Magnetic and magnetocaloric properies of Heusler alloys Ni-Mn-Sn with an excess of Mn within the theoretical and experimental approaches

This work is devoted to the theoretical and experimental study of the Heusler alloy Ni-Mn-Sn with almost equal Ni and Mn content. According to ab initio calculations, for Ni${}_{43.75}$Mn${}_{46.875}$Sn${}_{9.375}$ the energetically favorable structures of the austenite and martensite phases are regular Heusler structures L2$_1$ (Fm3m, No.   225) and L1$_0$ (Fmmm, No. 69)), which have different ferrimagnetic ordering of the Mn magnetic moments located at the Ni and Sn sublattices. Using the Potts — Blume — Emery — Griffiths Hamiltonian and the Monte Carlo method, the magnitude of the magnetocaloric effect is predicted $(\Delta S_{mag} \approx 1.3$ J/(kgK) and $T_{ad} \approx -0.6 K$) at the point of the magnetostructural transition upon the magnetic field change from 0 to 2 T. Concerning the experiment, the results of measuring the temperature dependences of the magnetization and the heat capacity for the Ni${}_{43}$Mn${}_{46}$Sn${}_{11}$ composition in various magnetic fields are presented.
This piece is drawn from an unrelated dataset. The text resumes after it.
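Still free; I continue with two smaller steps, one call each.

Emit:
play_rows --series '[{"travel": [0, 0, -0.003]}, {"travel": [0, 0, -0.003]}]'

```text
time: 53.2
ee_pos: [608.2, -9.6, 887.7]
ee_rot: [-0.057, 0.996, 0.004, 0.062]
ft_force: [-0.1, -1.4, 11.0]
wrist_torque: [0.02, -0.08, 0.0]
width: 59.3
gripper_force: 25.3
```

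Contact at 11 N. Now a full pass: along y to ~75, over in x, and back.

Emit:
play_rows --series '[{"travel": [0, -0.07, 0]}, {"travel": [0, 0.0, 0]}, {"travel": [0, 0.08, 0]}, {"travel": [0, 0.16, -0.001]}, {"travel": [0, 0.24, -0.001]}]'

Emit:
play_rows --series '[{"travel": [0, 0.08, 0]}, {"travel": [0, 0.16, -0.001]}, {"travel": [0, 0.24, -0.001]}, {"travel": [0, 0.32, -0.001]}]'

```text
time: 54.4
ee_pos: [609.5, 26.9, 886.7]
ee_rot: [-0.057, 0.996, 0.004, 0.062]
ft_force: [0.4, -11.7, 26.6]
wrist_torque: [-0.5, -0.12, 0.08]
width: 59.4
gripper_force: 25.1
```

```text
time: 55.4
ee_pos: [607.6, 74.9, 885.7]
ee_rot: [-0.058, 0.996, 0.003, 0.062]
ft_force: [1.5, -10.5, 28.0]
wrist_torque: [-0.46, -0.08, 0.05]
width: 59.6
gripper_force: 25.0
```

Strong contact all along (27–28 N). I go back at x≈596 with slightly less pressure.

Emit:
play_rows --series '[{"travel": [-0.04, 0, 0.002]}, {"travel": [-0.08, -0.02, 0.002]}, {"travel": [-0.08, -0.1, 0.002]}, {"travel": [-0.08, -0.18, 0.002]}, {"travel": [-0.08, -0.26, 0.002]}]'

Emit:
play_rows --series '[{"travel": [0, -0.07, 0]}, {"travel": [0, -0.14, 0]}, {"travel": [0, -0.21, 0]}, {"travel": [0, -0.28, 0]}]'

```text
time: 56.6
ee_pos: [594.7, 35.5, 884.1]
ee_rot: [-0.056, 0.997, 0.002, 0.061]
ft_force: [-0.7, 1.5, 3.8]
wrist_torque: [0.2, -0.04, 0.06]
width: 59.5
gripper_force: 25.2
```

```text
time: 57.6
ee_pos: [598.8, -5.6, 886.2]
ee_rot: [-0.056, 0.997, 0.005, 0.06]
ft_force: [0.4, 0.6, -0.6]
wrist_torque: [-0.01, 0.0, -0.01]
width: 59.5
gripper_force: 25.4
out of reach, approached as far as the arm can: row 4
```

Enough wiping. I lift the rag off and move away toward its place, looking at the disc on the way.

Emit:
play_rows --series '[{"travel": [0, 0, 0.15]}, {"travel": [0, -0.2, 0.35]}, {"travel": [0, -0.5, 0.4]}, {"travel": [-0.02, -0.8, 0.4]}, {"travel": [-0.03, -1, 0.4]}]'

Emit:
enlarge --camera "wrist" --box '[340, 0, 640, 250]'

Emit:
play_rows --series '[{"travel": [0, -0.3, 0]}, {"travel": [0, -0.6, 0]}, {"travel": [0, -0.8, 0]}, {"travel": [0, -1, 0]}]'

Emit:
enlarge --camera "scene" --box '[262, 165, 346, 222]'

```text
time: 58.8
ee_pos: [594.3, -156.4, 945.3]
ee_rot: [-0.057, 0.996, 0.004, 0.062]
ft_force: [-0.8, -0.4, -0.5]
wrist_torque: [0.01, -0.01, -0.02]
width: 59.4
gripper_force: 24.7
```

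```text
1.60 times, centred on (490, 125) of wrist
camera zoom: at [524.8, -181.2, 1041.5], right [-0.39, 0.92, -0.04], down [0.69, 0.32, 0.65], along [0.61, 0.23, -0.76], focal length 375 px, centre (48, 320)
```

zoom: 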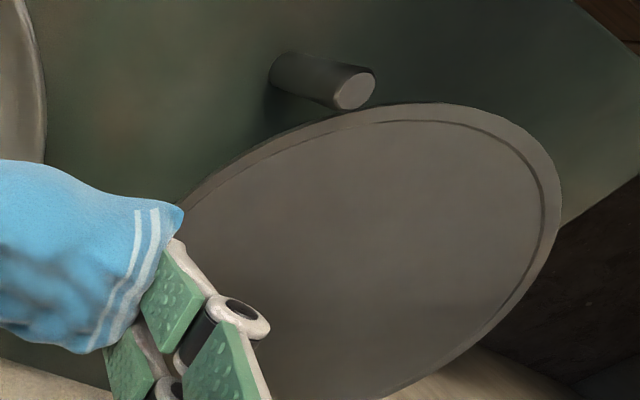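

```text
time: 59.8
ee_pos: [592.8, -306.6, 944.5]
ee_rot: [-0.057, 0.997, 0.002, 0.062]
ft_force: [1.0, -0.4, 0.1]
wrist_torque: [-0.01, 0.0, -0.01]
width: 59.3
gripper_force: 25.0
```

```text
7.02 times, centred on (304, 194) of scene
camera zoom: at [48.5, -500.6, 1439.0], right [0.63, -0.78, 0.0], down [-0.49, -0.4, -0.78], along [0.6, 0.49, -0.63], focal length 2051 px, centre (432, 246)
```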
The change in the magnetization between the austenite and martensite phases across the martensitic transition is about 55 Am${}^2$/kg. An indirect estimate of the value $\Delta T_{ad}$ from the heat capacity measurements around the martensitic transformation region yields $\approx-0.5$ K upon the magnetic field change from 0 to 2 T.